Is This the Tolerance That Our Thought-Police Take Pride In?
Kevin Myers, Independent (Dublin), July 23 2008
On the one hand, I expected some uproar in Ireland over my piece about Ethiopia on July 10. But there really wasn’t any. On the other, I didn’t expect an attempt to jail me by a state-sponsored body. Yet Denise Charlton, of the Immigrant Council of Ireland, has urged An Garda Siochana to investigate me under a special law, by which I could be tried and imprisoned for two years without even the benefit of a jury.
Oh, Denise, Denise, you silly, silly little girl: have you nothing better to do with your time and talents than to try to get someone jailed for saying something you dislike? So there we are. The apparatchiks of the equality industry merely have to contemplate the sector of their psyche wherein their self-righteous emotions reside: and if these are sufficiently overwrought, they decide that a hate-crime has been committed.
Actually, I hate no-one. Personal, political and racial hatreds are the most corrosive and ruinous of all passions. Why, I don’t even hate Robert Mugabe, or his chum, the former Ethiopian dictator, the lovely Mengistu, who is hiding out in Zimbabwe, or the Emperor Bokassa, or Idi Amin, and any of those fine fellows who have brought such lustre to the name of Africa.
And so, not hating, I certainly don’t want anyone to hate anyone else either. However, I know and feel and applaud measured hostility, the guardian of our civilisation, and the father of our laws. Measured hostility is what puts the gunman behind bars: it drives the mugger from the street and the burglar from our homes.
It also protects freedom of speech from those who would steal it from us—most particularly in Ireland of today, the quango thought-police of doctrinaire liberalism, and single-issue vigilantes in the media.
This latter group is most conspicuous in Metro Eireann, the magazine of full-time, professional immigrants: that is, immigrants who write about immigration. Gosh: what interesting and varied lives you people lead!
METRO e-mailed me the following questions. “Do you agree with the charges levelled against you by the Immigrant Council of Ireland (namely that the article can be seen as inspiring racial hatred?) Why/why not?
“2. Do you agree that your article could be misunderstood in some quarters? If so then what is the main idea of it and what was it really trying to say?
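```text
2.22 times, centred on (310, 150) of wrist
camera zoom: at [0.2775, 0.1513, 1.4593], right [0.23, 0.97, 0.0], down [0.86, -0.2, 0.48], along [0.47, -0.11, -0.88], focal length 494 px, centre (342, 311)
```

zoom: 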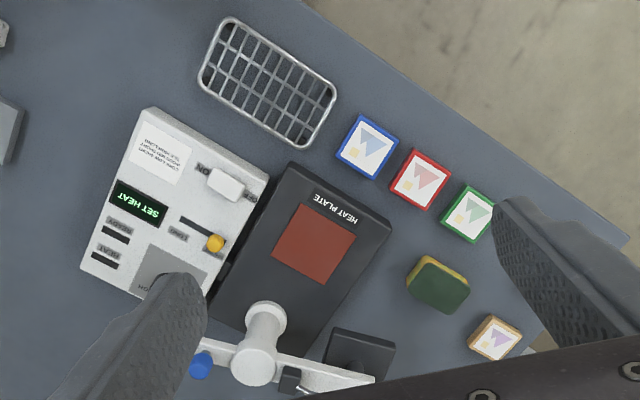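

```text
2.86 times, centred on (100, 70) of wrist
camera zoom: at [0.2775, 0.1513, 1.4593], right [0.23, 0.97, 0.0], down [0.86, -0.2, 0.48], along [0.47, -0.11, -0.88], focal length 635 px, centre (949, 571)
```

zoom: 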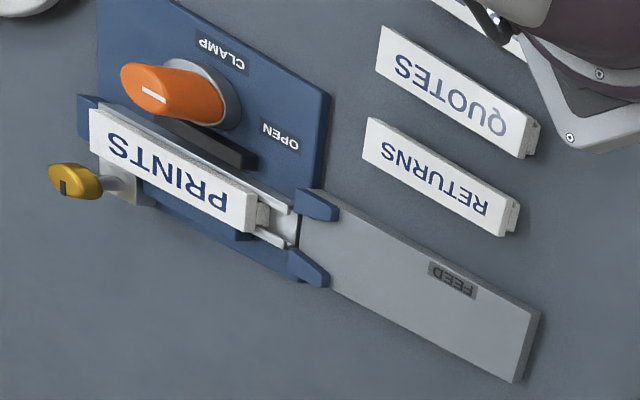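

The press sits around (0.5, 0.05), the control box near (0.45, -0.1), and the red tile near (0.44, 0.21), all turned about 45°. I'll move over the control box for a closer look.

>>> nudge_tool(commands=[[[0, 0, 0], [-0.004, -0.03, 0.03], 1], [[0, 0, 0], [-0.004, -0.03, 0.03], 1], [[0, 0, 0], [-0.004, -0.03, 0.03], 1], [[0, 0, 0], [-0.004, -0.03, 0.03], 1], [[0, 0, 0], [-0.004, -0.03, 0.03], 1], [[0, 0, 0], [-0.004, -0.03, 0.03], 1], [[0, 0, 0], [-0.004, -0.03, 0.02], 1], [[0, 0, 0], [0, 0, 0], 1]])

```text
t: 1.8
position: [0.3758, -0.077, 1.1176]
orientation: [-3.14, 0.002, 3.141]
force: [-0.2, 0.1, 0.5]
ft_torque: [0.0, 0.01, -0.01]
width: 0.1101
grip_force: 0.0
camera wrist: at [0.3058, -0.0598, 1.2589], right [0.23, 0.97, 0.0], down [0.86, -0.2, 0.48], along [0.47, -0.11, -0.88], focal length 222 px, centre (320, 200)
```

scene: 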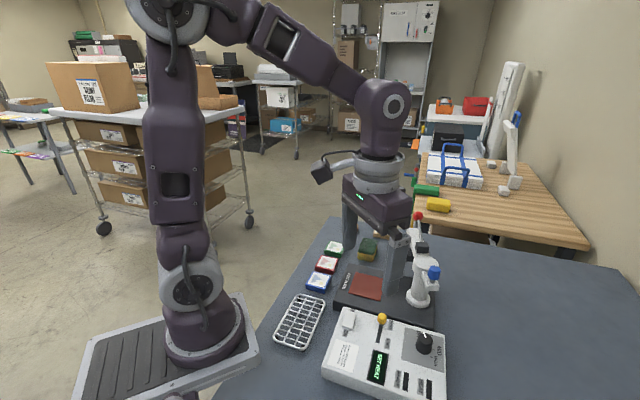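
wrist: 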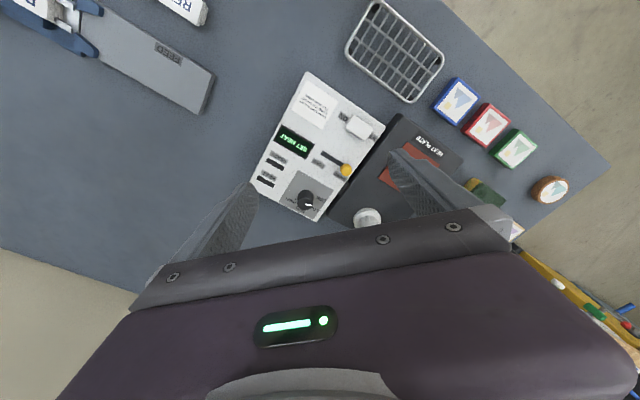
“3. Do you agree that some of the statements you made could be offensive to people from Africa who live in Ireland? Did you think about them when writing the piece?
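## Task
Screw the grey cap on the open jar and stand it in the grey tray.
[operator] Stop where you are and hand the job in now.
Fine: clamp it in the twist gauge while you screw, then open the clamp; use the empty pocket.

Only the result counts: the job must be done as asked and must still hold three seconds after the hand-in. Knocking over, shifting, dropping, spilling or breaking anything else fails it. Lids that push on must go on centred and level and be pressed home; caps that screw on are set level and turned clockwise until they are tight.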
“4. It’s definately (sic) not the first time that your writing offended somebody. Can you recall any other instances/ official complaints/death threats etc that you got from, say, the Irish republicans?
“That is all. It would be great if you could answer these questions or give your comment in any way you wish. I just want to add that there are a lot of Africans associated with Metro Eireann and they’re all very offended. So we’ll have to run comments from the African community, aid groups etc and it would be really great to have your comment to balance all of that.”
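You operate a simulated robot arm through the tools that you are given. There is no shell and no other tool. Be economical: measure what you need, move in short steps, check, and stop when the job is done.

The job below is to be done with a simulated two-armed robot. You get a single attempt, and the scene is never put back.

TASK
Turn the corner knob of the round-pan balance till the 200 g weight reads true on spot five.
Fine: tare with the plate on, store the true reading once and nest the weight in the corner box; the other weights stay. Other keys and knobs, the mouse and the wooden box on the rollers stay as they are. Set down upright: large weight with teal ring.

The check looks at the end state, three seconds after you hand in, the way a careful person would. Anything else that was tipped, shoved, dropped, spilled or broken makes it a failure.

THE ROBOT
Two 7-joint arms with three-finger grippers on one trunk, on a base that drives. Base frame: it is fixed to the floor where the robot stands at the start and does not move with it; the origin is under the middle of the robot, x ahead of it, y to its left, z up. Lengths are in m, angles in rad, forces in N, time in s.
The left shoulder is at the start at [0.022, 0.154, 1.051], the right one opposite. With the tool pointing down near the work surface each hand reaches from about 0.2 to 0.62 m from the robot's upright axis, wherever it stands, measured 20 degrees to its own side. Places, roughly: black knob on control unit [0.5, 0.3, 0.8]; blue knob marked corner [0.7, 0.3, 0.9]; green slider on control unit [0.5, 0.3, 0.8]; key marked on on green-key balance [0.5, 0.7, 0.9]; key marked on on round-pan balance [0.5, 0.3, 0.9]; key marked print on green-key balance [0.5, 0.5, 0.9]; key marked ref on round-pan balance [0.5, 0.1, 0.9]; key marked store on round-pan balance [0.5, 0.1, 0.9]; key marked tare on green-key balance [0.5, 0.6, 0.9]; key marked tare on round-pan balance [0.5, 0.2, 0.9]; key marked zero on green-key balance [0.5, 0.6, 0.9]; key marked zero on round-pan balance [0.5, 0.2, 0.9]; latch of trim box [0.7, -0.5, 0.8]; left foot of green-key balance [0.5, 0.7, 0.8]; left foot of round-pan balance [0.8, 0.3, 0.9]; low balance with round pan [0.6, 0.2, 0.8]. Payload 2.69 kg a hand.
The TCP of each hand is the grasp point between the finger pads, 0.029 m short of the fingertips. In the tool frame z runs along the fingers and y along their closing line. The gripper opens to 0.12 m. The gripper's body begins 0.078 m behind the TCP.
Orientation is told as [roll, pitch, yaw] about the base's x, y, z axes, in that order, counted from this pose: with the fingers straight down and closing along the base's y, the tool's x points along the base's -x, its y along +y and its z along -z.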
So, “a lot of Africans” are “all very offended”, are they? All of them? The poor dears. Well, if the countries on whose behalf they get so easily offended are so bloody marvellous—Sudan? Rwanda? Zimbabwe? Sierre Leone? Congo? Somalia? Eritrea? Etcetera?—why aren’t they enjoying themselves back home?
Why are they here, working for a magazine which cheerfully invites me to incriminate myself before our new thought-police? Or which thinks that journalistic balance consists of Lots of Offended Africans of Metro, plus anyone else they can enlist, versus little old me?
And in that contest, by God, I know the sword whereby I stand: the measured hostility that comes from a Tolerant, European Secular Christian Order, the very one that allows Metro people come from all over the world to work here, and ask me stupid questions, and even be offended.
Its origins lie in the Christian ore of our history. It was forged in its present form in Europe’s evil wars of the 20th century, where it was tempered in the Holocaust and shaped against the anvil of communism. TESCO stands for personal freedom, unlike the new authoritarian “liberalism” that neo-Leninist state functionaries are now making into an official political orthodoxy.
ONE of these orthodoxies is that Africa’s woes are the legacy of “colonialism”. But Ethiopia (formerly Abyssinia, and far older than any European state) was never colonised.
However, it was conquered by the Italians in 1936, and liberated in 1941 by a British army led by General Sir Allan Cunningham: a Dubliner, after whom a road in Addis Ababa is still named. This final titbit comes from one of a half-dozen Ethiopians who e-mailed me, supporting my attempts to broaden the discussion about Africa away from the grotesque pieties of simple victimhood.
Accepting criticism of one’s own country, and from a foreigner like me, is not easy: so thank you, Oh gentlemen of Ethiopia, for truly embodying the principles of TESCO. Metro, please copy.
[Editor’s Note: Kevin Myers’s article and a follow-up article accusing him of racism can be read starting here.]
Writing What I Should Have Written So Many Years Ago
Kevin Myers, Independent.IE, July 22 2008
Last Thursday week, with famine approaching yet again, I wondered about the wisdom of forking out yet more aid to Ethiopia. Since the great famine of the mid-1980s, Ethiopia’s population has soared from 33.5 million to 78 million.
Now, I do not write civil service reports for the United Nations: I write a newspaper column, and I was deliberately strong in my use of language—as indeed I had been when writing reports from Ethiopia at the height of that terrible Famine.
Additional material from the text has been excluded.